Exercise objective
Which lines run from the first one up to and including the one with "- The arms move"? Print exactly those.

Data for the task
+ + + + + + +
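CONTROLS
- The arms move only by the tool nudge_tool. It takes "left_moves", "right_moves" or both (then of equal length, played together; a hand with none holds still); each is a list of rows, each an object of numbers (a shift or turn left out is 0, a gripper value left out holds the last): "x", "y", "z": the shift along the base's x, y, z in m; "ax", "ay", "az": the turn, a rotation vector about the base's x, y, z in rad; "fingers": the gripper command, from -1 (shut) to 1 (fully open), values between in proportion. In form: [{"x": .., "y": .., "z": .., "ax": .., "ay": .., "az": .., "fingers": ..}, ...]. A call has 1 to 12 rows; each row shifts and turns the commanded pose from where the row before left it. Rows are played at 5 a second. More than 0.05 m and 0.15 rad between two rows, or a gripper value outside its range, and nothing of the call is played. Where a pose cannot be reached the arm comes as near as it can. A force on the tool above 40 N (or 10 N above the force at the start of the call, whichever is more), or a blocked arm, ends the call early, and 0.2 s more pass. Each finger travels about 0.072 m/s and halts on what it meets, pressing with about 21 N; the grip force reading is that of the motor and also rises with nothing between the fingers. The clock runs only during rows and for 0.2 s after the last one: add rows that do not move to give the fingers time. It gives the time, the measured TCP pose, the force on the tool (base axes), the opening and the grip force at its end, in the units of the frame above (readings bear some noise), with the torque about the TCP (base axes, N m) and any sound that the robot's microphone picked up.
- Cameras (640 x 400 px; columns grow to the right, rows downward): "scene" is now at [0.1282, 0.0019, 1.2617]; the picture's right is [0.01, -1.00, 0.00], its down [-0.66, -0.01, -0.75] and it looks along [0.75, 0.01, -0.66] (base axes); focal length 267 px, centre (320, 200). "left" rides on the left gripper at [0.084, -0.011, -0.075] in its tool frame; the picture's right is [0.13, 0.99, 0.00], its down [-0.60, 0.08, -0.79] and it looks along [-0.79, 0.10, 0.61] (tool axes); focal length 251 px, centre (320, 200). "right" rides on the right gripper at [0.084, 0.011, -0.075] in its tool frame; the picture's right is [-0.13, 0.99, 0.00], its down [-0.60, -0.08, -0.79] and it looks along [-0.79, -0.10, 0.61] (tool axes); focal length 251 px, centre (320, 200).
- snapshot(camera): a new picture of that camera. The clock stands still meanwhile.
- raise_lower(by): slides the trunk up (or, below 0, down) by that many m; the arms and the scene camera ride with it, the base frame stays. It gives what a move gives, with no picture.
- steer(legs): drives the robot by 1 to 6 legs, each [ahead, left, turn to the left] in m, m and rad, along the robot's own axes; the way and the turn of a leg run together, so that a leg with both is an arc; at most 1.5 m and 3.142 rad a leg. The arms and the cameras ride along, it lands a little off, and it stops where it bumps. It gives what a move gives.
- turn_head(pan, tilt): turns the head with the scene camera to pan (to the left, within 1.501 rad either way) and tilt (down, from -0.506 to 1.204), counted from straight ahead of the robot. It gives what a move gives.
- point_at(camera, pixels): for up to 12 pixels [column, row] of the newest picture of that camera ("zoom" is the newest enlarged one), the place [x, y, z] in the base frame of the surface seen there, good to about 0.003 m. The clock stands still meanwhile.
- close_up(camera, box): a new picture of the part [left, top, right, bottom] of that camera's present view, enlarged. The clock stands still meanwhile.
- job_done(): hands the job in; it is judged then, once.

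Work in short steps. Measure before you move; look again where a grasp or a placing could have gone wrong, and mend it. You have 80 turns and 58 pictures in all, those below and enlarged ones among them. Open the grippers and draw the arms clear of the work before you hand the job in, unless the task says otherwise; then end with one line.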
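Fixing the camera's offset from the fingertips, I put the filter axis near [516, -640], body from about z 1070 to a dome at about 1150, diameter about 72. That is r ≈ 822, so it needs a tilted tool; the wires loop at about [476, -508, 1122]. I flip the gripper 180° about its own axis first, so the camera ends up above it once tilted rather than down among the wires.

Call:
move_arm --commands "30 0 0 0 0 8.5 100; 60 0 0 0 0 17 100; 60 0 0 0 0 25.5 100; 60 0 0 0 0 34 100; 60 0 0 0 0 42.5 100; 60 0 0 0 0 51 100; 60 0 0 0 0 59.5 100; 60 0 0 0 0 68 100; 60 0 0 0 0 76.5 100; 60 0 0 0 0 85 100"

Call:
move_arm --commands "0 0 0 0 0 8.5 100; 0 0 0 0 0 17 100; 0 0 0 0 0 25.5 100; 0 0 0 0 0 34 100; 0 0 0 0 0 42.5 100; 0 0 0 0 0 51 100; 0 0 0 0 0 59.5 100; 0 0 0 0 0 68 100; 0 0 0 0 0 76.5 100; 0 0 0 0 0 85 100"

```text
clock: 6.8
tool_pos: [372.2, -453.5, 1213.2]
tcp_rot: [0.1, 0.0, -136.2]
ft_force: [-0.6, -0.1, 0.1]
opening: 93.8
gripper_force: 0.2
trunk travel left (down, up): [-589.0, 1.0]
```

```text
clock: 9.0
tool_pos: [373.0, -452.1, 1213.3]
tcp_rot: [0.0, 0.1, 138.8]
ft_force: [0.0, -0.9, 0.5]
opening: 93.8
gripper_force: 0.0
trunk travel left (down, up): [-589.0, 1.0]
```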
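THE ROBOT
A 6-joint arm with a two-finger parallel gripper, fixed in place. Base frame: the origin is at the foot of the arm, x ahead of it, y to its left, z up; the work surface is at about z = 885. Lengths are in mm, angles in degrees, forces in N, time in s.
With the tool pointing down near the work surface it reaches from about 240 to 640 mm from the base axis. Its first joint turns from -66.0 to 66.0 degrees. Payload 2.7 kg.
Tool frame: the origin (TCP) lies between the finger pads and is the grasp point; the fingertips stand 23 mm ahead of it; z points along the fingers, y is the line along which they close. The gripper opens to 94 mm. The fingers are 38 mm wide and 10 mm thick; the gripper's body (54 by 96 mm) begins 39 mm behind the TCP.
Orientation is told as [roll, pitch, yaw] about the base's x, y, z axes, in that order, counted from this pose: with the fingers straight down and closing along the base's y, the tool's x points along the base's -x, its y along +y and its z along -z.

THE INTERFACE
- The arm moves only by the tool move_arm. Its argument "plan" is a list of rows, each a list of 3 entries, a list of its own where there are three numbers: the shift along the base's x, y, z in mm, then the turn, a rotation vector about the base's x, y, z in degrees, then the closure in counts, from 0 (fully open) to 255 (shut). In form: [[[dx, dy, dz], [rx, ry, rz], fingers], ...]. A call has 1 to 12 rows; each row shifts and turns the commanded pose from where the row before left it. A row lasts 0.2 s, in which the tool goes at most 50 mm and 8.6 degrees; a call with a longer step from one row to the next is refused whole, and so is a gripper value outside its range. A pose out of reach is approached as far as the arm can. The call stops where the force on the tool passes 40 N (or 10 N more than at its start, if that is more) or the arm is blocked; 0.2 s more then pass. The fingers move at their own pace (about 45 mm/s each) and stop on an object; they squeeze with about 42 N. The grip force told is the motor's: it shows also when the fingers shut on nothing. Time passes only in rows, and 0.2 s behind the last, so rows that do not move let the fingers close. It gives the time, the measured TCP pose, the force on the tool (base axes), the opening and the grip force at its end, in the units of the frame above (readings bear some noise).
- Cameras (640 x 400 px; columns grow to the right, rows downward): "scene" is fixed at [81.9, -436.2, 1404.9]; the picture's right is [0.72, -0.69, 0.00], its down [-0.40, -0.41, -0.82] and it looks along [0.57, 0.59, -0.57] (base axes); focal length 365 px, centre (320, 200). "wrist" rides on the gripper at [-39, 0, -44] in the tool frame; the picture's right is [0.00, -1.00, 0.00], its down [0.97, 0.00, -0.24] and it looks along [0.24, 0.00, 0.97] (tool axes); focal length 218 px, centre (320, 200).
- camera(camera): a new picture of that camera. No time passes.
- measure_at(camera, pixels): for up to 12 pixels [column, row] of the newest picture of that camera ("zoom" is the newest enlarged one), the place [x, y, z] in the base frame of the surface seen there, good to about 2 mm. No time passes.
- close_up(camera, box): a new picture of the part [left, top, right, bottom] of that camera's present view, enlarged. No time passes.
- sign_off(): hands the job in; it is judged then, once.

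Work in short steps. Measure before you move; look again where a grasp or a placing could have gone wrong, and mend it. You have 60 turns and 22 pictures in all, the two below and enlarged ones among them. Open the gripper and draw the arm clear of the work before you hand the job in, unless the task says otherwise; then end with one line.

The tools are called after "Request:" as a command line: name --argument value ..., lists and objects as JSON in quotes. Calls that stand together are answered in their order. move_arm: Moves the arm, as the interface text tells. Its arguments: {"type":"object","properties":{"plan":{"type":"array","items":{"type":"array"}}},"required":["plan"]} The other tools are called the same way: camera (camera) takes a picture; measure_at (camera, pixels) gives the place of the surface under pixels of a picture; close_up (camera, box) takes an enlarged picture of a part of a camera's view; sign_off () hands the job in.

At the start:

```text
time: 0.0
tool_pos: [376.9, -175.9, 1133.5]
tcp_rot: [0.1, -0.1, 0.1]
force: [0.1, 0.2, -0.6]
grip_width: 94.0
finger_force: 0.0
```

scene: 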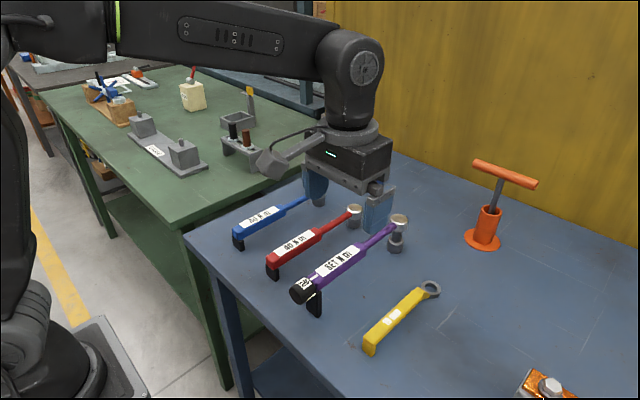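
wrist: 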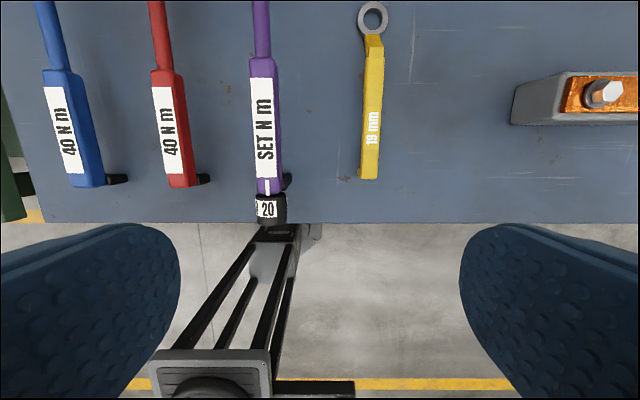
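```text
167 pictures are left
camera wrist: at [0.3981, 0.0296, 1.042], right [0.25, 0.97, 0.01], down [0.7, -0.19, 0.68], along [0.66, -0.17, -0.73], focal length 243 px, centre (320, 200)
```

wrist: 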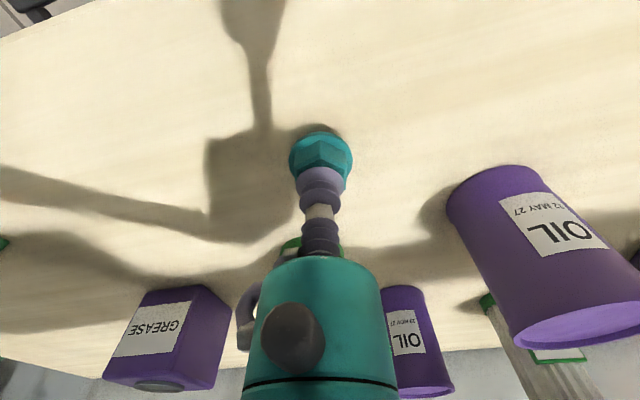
+ + + + + + +
Written reply
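CONTROLS
- The arms move only by the tool nudge_tool. It takes "left_moves", "right_moves" or both (then of equal length, played together; a hand with none holds still); each is a list of rows, each an object of numbers (a shift or turn left out is 0, a gripper value left out holds the last): "x", "y", "z": the shift along the base's x, y, z in m; "ax", "ay", "az": the turn, a rotation vector about the base's x, y, z in rad; "fingers": the gripper command, from -1 (shut) to 1 (fully open), values between in proportion. In form: [{"x": .., "y": .., "z": .., "ax": .., "ay": .., "az": .., "fingers": ..}, ...]. A call has 1 to 12 rows; each row shifts and turns the commanded pose from where the row before left it. Rows are played at 5 a second. More than 0.05 m and 0.15 rad between two rows, or a gripper value outside its range, and nothing of the call is played. Where a pose cannot be reached the arm comes as near as it can. A force on the tool above 40 N (or 10 N above the force at the start of the call, whichever is more), or a blocked arm, ends the call early, and 0.2 s more pass. Each finger travels about 0.072 m/s and halts on what it meets, pressing with about 21 N; the grip force reading is that of the motor and also rises with nothing between the fingers. The clock runs only during rows and for 0.2 s after the last one: add rows that do not move to give the fingers time. It gives the time, the measured TCP pose, the force on the tool (base axes), the opening and the grip force at its end, in the units of the frame above (readings bear some noise), with the torque about the TCP (base axes, N m) and any sound that the robot's microphone picked up.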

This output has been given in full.